Just a few thrusts was all it took, and he was re-buckling his belt, re-positioning his hat, tipping it in her direction with a wordless grunt before he slipped out the hotel room door.
She wondered if he could tell he was her first…come and gone so quickly he hadn’t even taken off his scuffed up boots.
The idea is that we grow as writers over time, perfecting our craft, honing our style, owning our voice. Since this blog began, I have grown exponentially as a writer. Going back and reading some of my early stories, I can see how my sentence structure has improved, how my characters have found greater depth, and my description has become tighter. Opening and closing lines are still a focus for me. I like to grab a reader and leave them with something to chew on…or a punch to the gut…at the end.
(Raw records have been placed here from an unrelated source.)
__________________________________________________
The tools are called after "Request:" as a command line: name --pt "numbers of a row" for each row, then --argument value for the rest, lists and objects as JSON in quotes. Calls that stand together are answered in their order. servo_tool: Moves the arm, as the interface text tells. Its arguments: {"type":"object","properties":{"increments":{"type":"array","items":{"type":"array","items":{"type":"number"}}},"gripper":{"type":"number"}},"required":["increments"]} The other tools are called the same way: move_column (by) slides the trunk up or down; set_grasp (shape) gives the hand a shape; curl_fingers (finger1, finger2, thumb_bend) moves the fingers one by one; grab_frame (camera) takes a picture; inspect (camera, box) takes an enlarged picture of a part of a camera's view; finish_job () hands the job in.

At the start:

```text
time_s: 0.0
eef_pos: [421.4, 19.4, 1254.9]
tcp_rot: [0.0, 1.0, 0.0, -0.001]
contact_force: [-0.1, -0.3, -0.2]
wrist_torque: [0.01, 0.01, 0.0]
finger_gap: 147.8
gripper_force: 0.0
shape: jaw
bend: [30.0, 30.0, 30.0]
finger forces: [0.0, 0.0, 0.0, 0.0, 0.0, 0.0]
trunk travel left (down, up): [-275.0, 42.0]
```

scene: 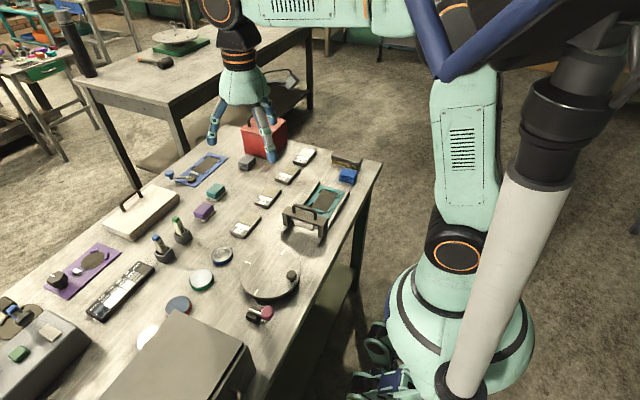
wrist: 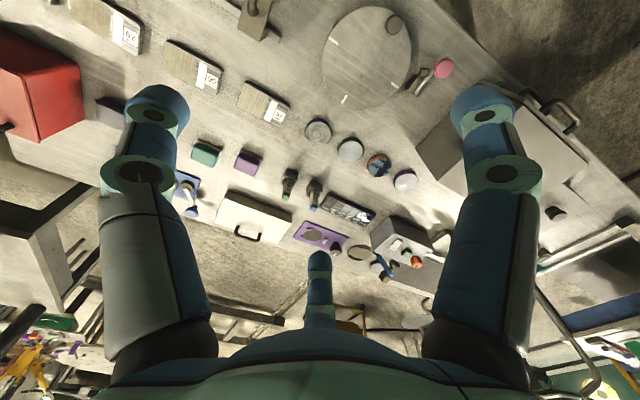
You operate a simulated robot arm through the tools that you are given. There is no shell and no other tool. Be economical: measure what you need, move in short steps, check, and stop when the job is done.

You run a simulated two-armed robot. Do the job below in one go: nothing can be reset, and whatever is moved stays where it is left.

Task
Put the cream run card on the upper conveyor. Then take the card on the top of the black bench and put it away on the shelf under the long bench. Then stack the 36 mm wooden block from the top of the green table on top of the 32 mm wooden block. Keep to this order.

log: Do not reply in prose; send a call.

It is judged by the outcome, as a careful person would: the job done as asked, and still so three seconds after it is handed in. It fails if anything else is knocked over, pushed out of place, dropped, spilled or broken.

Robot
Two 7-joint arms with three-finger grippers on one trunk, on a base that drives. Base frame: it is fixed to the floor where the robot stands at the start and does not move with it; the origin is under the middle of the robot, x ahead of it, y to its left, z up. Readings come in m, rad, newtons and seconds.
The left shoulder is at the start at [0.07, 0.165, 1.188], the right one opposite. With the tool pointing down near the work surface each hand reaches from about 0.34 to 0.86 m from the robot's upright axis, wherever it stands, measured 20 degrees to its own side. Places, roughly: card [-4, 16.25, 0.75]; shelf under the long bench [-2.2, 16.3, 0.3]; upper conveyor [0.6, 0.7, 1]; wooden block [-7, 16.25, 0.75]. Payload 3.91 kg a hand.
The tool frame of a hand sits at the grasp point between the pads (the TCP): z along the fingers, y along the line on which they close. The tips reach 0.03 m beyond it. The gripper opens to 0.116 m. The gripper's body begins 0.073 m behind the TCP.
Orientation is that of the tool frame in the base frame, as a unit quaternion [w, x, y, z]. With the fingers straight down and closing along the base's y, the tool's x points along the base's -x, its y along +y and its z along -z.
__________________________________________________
I work a lot harder to vary my sentence beginnings, avoiding the repetitive subject/verb structures and pronoun starts. But, I still fall back on fairly simple sentence structures. That’s just my style.
Like any writer, I always have room to improve even more. For me, that’s what this blog is at least partially about. It’s my creative playground — like a test lab for my written craft. I experiment, save notes, and often go back to dabble in places I’ve been before. This story was originally published in 2013. I have taken it, hacked it to bits, and given it new life as a 100-word story for The 💯 Story Challenge.
Sometimes less is more. Sometimes it’s not. But this exercise, taking something already written and cutting it down to it’s core elements is a useful exercise. This is one way that I draft a story. I let it all out, cut the the basics, then rebuild, better, from there. If I were going to do that here, I would now take this 100 words and add on to it, knowing the story, but crafting better sentences and being more mindful of structure, dialogue, and description.
Just a little glance into my process.